TPEの性能向上にお困りですか?Si-TPVプラスチック添加剤とポリマー改質剤が解決策を提供します
TPEの紹介
熱可塑性エラストマー(TPE)は、化学組成によって、熱可塑性オレフィン(TPE-O)、スチレン系化合物(TPE-S)、熱可塑性加硫物(TPE-V)、ポリウレタン(TPE-U)、コポリエステル(COPE)、コポリアミド(COPA)に分類されます。ポリウレタンとコポリエステルは、用途によっては過剰に設計されている場合もありますが、TPE-SやTPE-Vのようなコスト効率の高い選択肢の方が、用途により適している場合があります。
従来のTPEはゴムと熱可塑性プラスチックの物理的なブレンドですが、TPE-Vはゴム粒子が部分的または完全に架橋されている点で異なり、性能が向上しています。TPE-Vは圧縮永久歪みが低く、耐薬品性、耐摩耗性、耐熱安定性に優れているため、シール材のゴム代替に最適です。一方、従来のTPEは、配合の柔軟性、引張強度、弾性、着色性に優れているため、消費財、電子機器、医療機器などの製品に適しています。また、PC、ABS、HIPS、ナイロンなどの硬質基板との接着性も高く、ソフトタッチ用途にも有利です。
TPEの課題
TPEは、弾性と機械的強度、そして加工性を兼ね備えており、非常に汎用性が高い材料です。圧縮永久歪みや伸びといった弾性特性はエラストマー相に由来し、引張強度や引裂強度はプラスチック成分に依存します。
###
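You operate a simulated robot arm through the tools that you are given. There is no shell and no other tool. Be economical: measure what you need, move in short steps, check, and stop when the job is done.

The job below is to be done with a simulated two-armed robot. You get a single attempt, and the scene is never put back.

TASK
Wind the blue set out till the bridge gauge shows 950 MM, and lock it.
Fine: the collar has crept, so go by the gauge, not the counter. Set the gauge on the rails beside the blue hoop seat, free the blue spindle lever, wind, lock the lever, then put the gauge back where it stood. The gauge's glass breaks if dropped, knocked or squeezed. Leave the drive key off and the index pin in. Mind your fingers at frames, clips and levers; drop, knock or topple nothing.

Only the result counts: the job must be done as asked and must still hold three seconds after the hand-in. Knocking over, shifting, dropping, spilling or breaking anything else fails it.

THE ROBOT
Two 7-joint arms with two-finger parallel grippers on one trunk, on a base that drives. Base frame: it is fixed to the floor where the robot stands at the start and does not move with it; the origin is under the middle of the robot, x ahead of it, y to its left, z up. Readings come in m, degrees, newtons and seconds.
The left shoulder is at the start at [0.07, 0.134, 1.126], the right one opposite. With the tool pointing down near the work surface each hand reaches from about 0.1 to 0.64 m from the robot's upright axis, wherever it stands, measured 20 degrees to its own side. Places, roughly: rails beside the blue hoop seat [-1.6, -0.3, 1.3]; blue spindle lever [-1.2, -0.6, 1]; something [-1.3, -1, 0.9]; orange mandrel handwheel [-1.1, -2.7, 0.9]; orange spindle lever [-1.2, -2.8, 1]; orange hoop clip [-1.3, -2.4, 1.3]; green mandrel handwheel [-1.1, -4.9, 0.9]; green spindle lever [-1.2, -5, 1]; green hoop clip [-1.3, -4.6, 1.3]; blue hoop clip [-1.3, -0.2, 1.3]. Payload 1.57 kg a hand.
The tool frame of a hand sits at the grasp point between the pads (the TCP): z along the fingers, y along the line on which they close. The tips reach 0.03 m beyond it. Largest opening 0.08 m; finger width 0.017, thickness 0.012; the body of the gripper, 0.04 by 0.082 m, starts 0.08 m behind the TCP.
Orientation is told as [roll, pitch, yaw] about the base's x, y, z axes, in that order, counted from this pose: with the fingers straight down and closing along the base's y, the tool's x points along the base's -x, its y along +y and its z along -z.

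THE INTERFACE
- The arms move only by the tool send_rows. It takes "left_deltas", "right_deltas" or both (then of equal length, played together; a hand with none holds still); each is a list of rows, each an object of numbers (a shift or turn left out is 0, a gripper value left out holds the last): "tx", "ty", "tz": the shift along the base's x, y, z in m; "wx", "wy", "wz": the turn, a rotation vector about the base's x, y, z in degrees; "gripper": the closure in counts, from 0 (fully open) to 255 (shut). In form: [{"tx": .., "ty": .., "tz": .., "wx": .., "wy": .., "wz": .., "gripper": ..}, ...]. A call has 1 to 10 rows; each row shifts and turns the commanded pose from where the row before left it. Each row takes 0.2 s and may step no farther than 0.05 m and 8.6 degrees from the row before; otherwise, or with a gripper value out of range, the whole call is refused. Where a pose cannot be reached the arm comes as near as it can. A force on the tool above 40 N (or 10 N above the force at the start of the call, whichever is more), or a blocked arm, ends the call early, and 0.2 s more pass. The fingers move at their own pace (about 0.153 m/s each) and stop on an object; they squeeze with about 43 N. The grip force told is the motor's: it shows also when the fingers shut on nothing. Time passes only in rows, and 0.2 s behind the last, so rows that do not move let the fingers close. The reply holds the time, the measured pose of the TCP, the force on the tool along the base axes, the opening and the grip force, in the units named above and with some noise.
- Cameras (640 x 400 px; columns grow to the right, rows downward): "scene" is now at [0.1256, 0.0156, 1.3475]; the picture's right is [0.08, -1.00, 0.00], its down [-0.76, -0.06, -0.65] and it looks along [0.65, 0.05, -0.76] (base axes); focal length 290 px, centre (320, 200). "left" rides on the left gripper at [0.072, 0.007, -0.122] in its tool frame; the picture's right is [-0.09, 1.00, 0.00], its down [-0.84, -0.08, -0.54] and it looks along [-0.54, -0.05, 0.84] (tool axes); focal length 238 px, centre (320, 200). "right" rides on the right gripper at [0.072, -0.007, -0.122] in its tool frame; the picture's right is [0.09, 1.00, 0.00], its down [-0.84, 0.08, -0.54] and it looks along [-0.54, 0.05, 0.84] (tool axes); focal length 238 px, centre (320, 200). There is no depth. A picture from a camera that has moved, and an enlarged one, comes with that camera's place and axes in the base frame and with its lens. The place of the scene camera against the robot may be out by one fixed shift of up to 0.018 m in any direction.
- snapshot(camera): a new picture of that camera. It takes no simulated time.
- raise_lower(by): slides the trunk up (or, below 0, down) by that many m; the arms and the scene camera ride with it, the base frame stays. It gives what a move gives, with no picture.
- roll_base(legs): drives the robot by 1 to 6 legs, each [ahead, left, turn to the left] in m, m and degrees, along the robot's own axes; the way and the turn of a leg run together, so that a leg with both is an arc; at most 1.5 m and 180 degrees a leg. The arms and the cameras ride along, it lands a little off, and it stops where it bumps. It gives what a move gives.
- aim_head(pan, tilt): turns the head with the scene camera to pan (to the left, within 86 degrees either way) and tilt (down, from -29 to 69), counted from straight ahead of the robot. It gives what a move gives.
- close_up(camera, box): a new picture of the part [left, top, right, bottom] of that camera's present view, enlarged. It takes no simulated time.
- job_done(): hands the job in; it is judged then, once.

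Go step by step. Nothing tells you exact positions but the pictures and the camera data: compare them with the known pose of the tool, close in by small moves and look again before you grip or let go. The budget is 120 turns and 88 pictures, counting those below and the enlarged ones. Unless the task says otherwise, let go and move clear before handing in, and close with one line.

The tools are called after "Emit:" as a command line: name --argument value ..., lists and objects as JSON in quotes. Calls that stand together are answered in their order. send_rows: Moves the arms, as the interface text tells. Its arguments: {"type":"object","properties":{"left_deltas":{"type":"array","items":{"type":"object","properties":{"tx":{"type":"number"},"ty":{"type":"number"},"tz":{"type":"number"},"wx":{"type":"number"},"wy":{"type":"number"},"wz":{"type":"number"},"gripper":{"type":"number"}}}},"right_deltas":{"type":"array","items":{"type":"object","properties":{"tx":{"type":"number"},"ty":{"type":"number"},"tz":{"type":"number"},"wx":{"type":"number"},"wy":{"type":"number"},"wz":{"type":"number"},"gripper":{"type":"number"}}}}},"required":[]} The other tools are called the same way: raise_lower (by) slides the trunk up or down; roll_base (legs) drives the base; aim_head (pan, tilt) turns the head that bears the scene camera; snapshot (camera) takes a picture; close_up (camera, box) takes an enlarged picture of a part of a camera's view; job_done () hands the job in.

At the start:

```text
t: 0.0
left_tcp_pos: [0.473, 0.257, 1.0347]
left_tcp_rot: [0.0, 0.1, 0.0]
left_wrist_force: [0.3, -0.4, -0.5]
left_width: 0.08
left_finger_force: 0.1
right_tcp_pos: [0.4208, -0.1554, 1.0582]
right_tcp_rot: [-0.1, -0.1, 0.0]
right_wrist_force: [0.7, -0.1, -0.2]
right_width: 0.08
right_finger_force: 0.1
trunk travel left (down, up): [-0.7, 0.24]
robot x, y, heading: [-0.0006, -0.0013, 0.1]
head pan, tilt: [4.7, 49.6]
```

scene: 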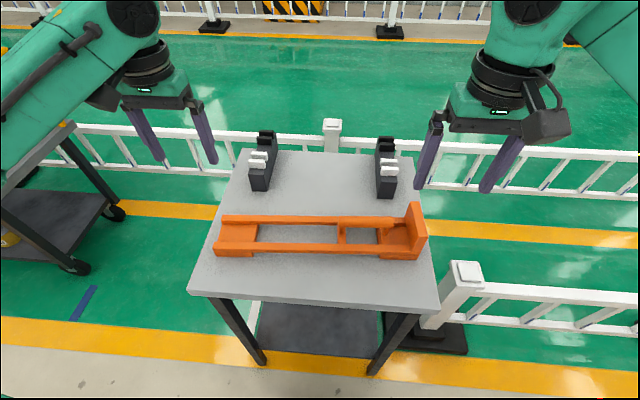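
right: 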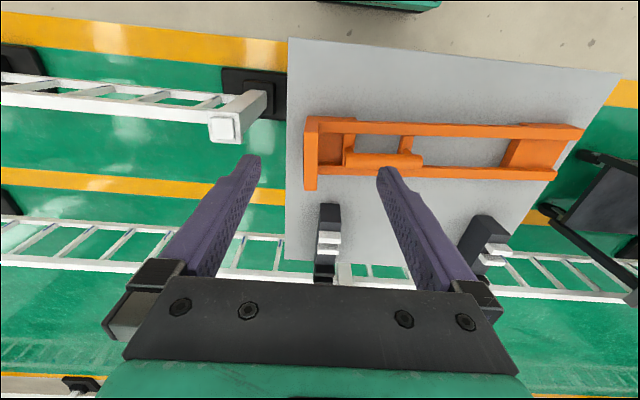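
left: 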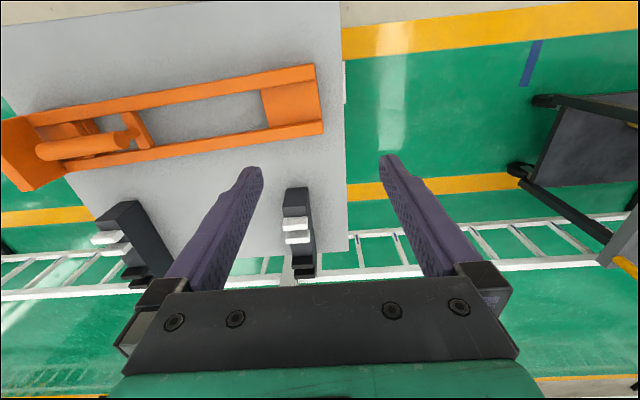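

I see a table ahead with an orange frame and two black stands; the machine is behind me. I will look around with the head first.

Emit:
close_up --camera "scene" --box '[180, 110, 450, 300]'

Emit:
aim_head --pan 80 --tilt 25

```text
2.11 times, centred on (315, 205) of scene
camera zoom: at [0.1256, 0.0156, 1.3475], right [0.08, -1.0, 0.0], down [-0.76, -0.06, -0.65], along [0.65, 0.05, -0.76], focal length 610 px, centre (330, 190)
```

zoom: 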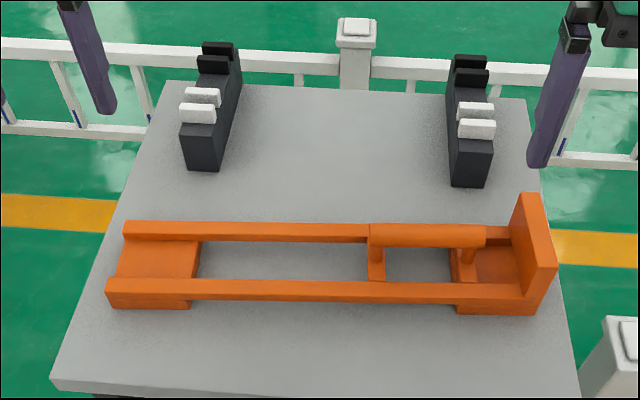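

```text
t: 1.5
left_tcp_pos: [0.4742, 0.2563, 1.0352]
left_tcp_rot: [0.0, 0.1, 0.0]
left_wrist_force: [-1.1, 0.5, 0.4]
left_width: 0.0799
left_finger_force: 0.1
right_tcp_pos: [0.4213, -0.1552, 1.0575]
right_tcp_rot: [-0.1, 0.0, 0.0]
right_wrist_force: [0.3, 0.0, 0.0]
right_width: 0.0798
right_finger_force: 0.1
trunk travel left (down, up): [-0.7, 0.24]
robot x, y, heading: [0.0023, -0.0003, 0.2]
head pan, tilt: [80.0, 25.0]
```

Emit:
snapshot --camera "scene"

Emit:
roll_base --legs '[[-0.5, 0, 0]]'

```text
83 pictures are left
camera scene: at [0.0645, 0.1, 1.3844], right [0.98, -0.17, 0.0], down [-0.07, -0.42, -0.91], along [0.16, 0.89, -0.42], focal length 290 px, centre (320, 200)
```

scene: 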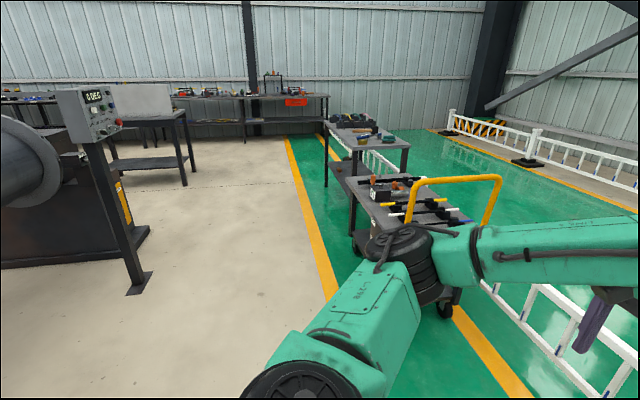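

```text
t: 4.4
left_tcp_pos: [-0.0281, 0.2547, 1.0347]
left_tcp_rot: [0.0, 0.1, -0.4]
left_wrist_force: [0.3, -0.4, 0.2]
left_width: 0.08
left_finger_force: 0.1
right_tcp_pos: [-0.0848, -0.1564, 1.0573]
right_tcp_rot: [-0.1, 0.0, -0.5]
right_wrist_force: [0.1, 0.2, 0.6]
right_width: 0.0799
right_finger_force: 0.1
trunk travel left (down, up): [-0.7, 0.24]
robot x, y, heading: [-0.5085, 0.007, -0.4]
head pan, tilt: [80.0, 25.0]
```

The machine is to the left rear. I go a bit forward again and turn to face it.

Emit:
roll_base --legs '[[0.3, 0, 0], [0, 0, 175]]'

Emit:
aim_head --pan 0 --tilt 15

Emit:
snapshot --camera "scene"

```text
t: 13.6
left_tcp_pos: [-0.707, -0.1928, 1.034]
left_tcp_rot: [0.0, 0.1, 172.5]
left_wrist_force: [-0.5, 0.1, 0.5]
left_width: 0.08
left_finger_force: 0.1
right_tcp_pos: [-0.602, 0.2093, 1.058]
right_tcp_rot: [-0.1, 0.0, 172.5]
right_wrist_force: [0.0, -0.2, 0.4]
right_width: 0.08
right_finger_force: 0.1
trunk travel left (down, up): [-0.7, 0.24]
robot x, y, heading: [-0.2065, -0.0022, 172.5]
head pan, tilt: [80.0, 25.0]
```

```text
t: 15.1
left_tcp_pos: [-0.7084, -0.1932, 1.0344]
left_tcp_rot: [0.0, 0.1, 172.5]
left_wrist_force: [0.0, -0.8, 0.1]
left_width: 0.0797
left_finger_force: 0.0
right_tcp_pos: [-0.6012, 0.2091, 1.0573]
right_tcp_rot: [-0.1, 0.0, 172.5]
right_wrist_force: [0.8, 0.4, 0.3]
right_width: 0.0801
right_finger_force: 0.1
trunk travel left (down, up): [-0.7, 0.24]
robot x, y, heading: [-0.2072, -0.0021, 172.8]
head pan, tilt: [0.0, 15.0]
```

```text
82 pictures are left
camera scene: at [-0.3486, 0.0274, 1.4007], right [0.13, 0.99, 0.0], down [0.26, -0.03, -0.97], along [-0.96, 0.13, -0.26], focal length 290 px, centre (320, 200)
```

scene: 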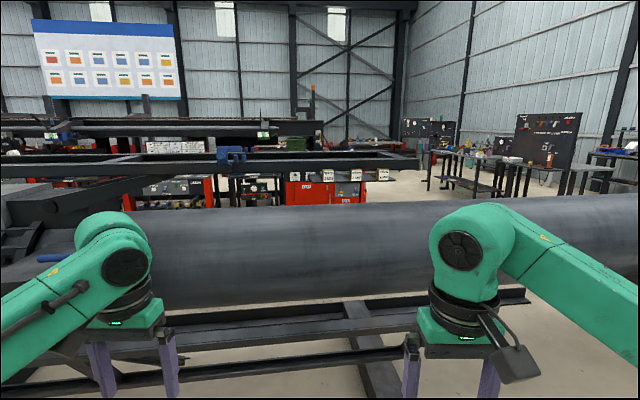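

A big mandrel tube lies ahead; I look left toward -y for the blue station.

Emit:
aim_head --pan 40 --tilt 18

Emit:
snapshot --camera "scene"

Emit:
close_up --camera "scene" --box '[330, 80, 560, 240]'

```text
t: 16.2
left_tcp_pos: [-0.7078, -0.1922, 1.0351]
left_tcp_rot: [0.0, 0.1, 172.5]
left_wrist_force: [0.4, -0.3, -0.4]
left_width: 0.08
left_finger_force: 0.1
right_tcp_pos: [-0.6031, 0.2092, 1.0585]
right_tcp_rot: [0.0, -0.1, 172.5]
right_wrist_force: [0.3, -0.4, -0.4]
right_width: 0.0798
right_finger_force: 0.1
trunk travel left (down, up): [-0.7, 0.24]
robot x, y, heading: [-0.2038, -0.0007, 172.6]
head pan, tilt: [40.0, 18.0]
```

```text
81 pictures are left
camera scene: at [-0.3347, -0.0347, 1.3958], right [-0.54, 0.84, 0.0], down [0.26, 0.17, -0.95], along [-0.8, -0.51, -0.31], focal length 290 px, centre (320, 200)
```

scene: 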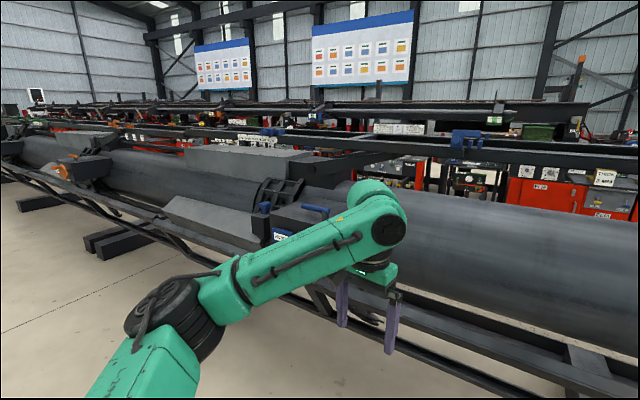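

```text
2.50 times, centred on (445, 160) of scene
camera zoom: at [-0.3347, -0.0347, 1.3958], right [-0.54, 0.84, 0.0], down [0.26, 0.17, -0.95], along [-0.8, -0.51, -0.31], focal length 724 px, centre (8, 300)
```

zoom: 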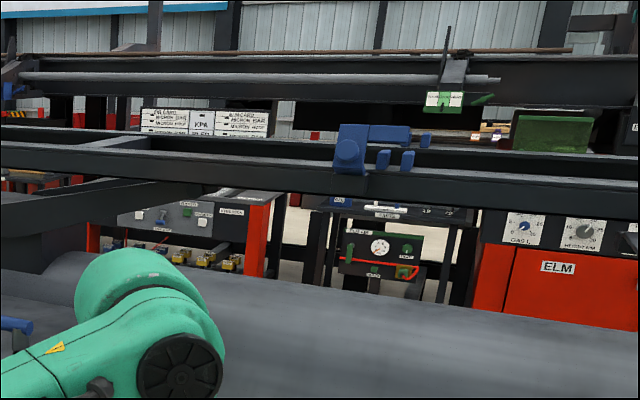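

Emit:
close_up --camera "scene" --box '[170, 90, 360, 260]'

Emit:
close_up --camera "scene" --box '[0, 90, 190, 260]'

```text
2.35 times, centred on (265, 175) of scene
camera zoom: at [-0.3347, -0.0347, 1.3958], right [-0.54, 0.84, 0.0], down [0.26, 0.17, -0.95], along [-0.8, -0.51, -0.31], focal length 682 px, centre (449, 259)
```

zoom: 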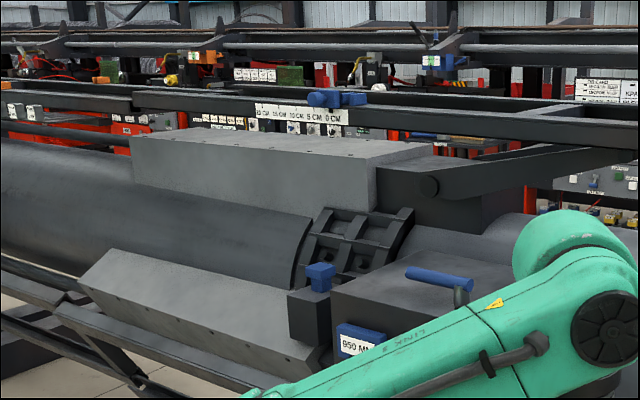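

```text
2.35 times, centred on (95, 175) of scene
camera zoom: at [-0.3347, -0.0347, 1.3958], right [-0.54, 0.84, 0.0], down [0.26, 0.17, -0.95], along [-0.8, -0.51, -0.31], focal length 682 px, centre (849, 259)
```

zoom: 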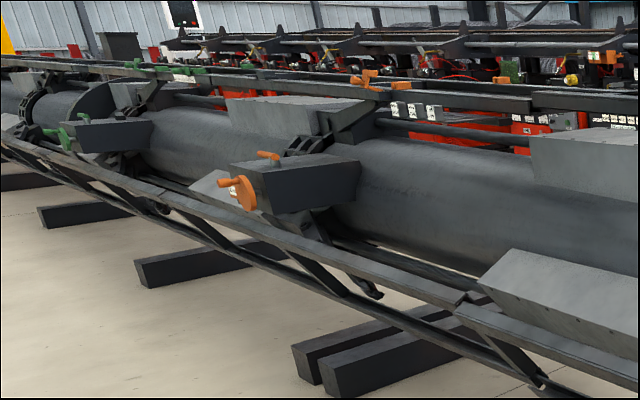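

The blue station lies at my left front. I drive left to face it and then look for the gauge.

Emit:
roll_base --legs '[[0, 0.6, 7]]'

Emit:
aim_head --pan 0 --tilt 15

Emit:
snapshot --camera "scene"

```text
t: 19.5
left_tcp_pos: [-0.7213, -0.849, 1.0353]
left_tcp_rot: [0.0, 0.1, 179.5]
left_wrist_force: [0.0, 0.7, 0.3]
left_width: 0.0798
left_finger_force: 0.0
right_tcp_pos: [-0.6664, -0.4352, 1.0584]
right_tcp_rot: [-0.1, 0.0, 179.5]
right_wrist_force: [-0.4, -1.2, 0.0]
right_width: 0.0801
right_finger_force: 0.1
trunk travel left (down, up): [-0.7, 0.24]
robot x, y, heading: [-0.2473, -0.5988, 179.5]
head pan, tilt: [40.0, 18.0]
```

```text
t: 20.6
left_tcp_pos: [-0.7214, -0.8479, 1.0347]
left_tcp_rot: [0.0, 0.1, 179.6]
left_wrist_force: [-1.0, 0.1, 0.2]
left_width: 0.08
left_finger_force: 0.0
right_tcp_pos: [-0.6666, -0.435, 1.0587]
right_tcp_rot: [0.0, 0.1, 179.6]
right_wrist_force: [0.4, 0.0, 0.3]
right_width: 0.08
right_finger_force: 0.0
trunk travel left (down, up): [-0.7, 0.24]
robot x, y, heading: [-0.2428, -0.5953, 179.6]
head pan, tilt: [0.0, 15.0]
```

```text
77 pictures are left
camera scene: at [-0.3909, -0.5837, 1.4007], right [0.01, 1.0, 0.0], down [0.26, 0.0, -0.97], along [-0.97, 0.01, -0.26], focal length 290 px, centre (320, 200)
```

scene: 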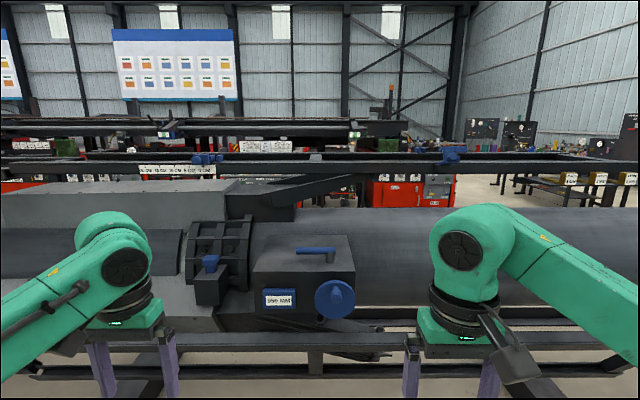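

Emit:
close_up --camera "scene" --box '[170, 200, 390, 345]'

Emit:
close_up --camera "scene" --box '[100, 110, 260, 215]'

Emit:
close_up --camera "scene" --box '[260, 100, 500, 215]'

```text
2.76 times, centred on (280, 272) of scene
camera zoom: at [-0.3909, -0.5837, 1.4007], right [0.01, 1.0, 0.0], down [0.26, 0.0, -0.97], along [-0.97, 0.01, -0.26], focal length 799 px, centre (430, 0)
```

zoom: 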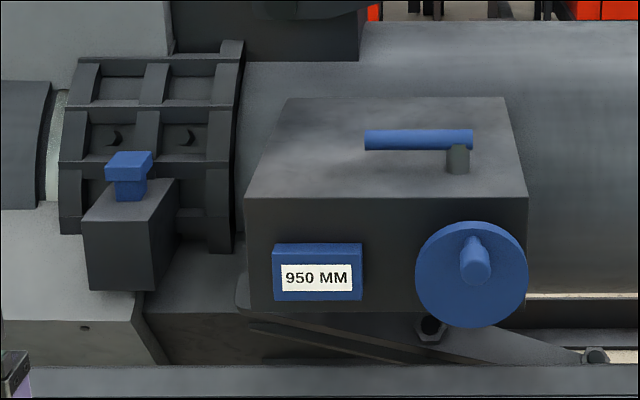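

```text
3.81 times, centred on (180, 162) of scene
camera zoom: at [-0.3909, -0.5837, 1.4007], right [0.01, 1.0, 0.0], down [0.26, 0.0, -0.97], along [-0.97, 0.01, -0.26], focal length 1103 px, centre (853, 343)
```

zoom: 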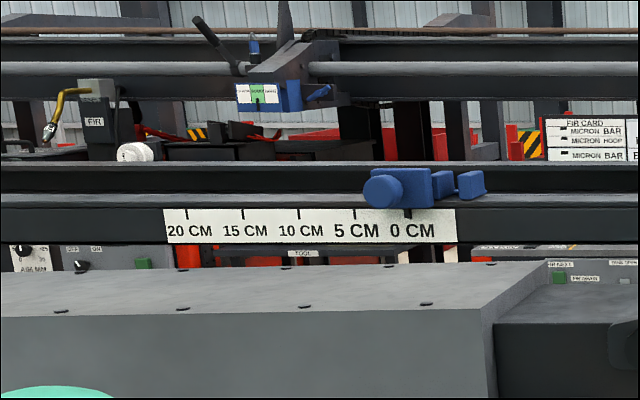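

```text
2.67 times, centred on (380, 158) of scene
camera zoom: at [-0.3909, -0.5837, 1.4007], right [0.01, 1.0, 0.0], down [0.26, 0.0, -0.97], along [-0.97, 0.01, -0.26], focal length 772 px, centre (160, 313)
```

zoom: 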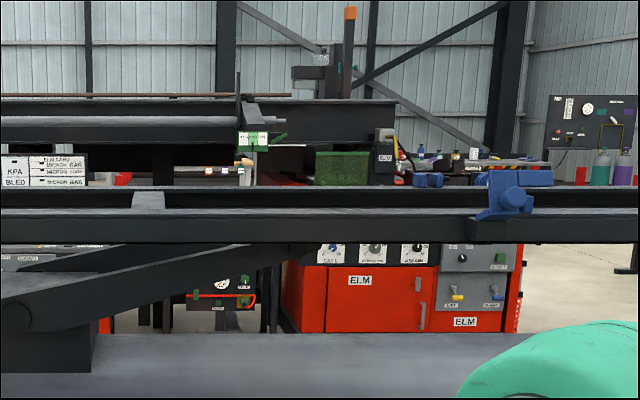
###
TPEは従来の熱可塑性プラスチックと同様に高温で加工でき、溶融相となるため、標準的なプラスチック加工装置を用いて効率的に製造できます。また、その動作温度範囲も特筆すべきもので、エラストマー相のガラス転移点に近い極低温から熱可塑性相の融点に近い高温まで幅広く対応しており、汎用性を高めています。
しかし、これらの利点にもかかわらず、TPEの性能を最適化するには依然としていくつかの課題が残っています。大きな問題の一つは、弾性と機械的強度のバランスを取るのが難しいことです。一方の特性を高めると、他方の特性が犠牲になることが多く、メーカーにとって、望ましい特性のバランスを一定に保つTPE配合の開発は困難を極めています。さらに、TPEは傷や擦れなどの表面損傷を受けやすく、これらの材料から製造された製品の外観と機能性の両方に悪影響を及ぼす可能性があります。